→ **WHAT IS NEEDED**
Copy out the data below verbatim.

→ **PROVIDED DATA**

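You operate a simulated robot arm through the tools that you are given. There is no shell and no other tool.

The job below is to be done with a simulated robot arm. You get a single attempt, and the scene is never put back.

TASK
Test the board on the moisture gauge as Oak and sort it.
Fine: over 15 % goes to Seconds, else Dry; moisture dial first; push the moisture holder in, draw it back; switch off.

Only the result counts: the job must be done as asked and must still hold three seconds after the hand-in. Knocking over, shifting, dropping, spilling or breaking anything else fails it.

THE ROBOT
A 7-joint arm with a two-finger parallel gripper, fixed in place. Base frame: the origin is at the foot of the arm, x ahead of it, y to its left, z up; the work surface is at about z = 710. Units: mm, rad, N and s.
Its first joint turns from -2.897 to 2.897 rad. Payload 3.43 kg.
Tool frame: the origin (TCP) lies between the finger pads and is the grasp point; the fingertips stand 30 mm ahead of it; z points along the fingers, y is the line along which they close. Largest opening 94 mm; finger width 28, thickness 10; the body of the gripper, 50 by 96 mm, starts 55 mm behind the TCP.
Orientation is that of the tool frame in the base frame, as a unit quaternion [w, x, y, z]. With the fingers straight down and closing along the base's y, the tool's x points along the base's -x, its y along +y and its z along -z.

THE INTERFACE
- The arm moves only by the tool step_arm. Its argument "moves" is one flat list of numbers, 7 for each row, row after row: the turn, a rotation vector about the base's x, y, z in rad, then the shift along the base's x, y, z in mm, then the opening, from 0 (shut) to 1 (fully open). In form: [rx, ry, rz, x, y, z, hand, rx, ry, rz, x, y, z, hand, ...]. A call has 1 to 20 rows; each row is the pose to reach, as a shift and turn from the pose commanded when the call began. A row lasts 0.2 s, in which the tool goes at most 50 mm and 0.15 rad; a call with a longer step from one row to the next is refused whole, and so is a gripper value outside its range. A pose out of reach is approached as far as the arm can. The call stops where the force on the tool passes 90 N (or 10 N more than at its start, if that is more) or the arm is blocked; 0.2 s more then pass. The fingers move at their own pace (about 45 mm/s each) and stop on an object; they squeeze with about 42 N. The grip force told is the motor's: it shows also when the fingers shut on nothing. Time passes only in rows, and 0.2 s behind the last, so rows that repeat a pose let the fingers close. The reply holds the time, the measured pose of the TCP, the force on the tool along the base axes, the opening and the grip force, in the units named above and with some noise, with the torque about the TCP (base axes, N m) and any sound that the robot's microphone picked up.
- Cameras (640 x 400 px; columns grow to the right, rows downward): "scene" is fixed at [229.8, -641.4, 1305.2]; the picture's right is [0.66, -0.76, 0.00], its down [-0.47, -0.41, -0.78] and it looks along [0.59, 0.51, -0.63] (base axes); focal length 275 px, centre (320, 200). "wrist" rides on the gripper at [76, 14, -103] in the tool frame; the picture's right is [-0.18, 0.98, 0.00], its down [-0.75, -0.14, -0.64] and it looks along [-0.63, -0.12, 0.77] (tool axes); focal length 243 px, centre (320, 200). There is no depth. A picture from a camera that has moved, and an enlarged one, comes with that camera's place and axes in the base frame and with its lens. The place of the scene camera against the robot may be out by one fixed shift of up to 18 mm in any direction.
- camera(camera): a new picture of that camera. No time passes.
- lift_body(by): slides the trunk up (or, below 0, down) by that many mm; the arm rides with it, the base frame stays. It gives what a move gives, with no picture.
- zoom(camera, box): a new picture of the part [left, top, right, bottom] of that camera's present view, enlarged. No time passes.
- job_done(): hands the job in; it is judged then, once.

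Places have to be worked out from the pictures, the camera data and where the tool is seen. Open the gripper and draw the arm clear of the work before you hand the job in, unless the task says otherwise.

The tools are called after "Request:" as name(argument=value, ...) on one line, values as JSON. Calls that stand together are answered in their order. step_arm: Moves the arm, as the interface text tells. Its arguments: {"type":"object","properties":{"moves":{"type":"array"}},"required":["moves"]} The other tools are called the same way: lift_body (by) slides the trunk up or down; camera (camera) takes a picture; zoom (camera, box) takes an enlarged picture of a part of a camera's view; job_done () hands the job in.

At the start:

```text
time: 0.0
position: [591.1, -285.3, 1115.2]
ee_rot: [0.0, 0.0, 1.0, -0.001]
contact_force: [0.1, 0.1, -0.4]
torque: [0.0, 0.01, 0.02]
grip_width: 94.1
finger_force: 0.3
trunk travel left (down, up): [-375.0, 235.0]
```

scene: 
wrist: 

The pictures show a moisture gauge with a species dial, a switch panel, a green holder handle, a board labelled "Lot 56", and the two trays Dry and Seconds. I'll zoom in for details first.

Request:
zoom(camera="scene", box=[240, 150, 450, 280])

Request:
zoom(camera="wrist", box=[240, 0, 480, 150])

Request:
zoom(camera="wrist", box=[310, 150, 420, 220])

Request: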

→ **COMPLETE ANSWER**
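You operate a simulated robot arm through the tools that you are given. There is no shell and no other tool.

The job below is to be done with a simulated robot arm. You get a single attempt, and the scene is never put back.

TASK
Test the board on the moisture gauge as Oak and sort it.
Fine: over 15 % goes to Seconds, else Dry; moisture dial first; push the moisture holder in, draw it back; switch off.

Only the result counts: the job must be done as asked and must still hold three seconds after the hand-in. Knocking over, shifting, dropping, spilling or breaking anything else fails it.

THE ROBOT
A 7-joint arm with a two-finger parallel gripper, fixed in place. Base frame: the origin is at the foot of the arm, x ahead of it, y to its left, z up; the work surface is at about z = 710. Units: mm, rad, N and s.
Its first joint turns from -2.897 to 2.897 rad. Payload 3.43 kg.
Tool frame: the origin (TCP) lies between the finger pads and is the grasp point; the fingertips stand 30 mm ahead of it; z points along the fingers, y is the line along which they close. Largest opening 94 mm; finger width 28, thickness 10; the body of the gripper, 50 by 96 mm, starts 55 mm behind the TCP.
Orientation is that of the tool frame in the base frame, as a unit quaternion [w, x, y, z]. With the fingers straight down and closing along the base's y, the tool's x points along the base's -x, its y along +y and its z along -z.

THE INTERFACE
- The arm moves only by the tool step_arm. Its argument "moves" is one flat list of numbers, 7 for each row, row after row: the turn, a rotation vector about the base's x, y, z in rad, then the shift along the base's x, y, z in mm, then the opening, from 0 (shut) to 1 (fully open). In form: [rx, ry, rz, x, y, z, hand, rx, ry, rz, x, y, z, hand, ...]. A call has 1 to 20 rows; each row is the pose to reach, as a shift and turn from the pose commanded when the call began. A row lasts 0.2 s, in which the tool goes at most 50 mm and 0.15 rad; a call with a longer step from one row to the next is refused whole, and so is a gripper value outside its range. A pose out of reach is approached as far as the arm can. The call stops where the force on the tool passes 90 N (or 10 N more than at its start, if that is more) or the arm is blocked; 0.2 s more then pass. The fingers move at their own pace (about 45 mm/s each) and stop on an object; they squeeze with about 42 N. The grip force told is the motor's: it shows also when the fingers shut on nothing. Time passes only in rows, and 0.2 s behind the last, so rows that repeat a pose let the fingers close. The reply holds the time, the measured pose of the TCP, the force on the tool along the base axes, the opening and the grip force, in the units named above and with some noise, with the torque about the TCP (base axes, N m) and any sound that the robot's microphone picked up.
- Cameras (640 x 400 px; columns grow to the right, rows downward): "scene" is fixed at [229.8, -641.4, 1305.2]; the picture's right is [0.66, -0.76, 0.00], its down [-0.47, -0.41, -0.78] and it looks along [0.59, 0.51, -0.63] (base axes); focal length 275 px, centre (320, 200). "wrist" rides on the gripper at [76, 14, -103] in the tool frame; the picture's right is [-0.18, 0.98, 0.00], its down [-0.75, -0.14, -0.64] and it looks along [-0.63, -0.12, 0.77] (tool axes); focal length 243 px, centre (320, 200). There is no depth. A picture from a camera that has moved, and an enlarged one, comes with that camera's place and axes in the base frame and with its lens. The place of the scene camera against the robot may be out by one fixed shift of up to 18 mm in any direction.
- camera(camera): a new picture of that camera. No time passes.
- lift_body(by): slides the trunk up (or, below 0, down) by that many mm; the arm rides with it, the base frame stays. It gives what a move gives, with no picture.
- zoom(camera, box): a new picture of the part [left, top, right, bottom] of that camera's present view, enlarged. No time passes.
- job_done(): hands the job in; it is judged then, once.

Places have to be worked out from the pictures, the camera data and where the tool is seen. Open the gripper and draw the arm clear of the work before you hand the job in, unless the task says otherwise.

The tools are called after "Request:" as name(argument=value, ...) on one line, values as JSON. Calls that stand together are answered in their order. step_arm: Moves the arm, as the interface text tells. Its arguments: {"type":"object","properties":{"moves":{"type":"array"}},"required":["moves"]} The other tools are called the same way: lift_body (by) slides the trunk up or down; camera (camera) takes a picture; zoom (camera, box) takes an enlarged picture of a part of a camera's view; job_done () hands the job in.

At the start:

```text
time: 0.0
position: [591.1, -285.3, 1115.2]
ee_rot: [0.0, 0.0, 1.0, -0.001]
contact_force: [0.1, 0.1, -0.4]
torque: [0.0, 0.01, 0.02]
grip_width: 94.1
finger_force: 0.3
trunk travel left (down, up): [-375.0, 235.0]
```

scene: 
wrist: 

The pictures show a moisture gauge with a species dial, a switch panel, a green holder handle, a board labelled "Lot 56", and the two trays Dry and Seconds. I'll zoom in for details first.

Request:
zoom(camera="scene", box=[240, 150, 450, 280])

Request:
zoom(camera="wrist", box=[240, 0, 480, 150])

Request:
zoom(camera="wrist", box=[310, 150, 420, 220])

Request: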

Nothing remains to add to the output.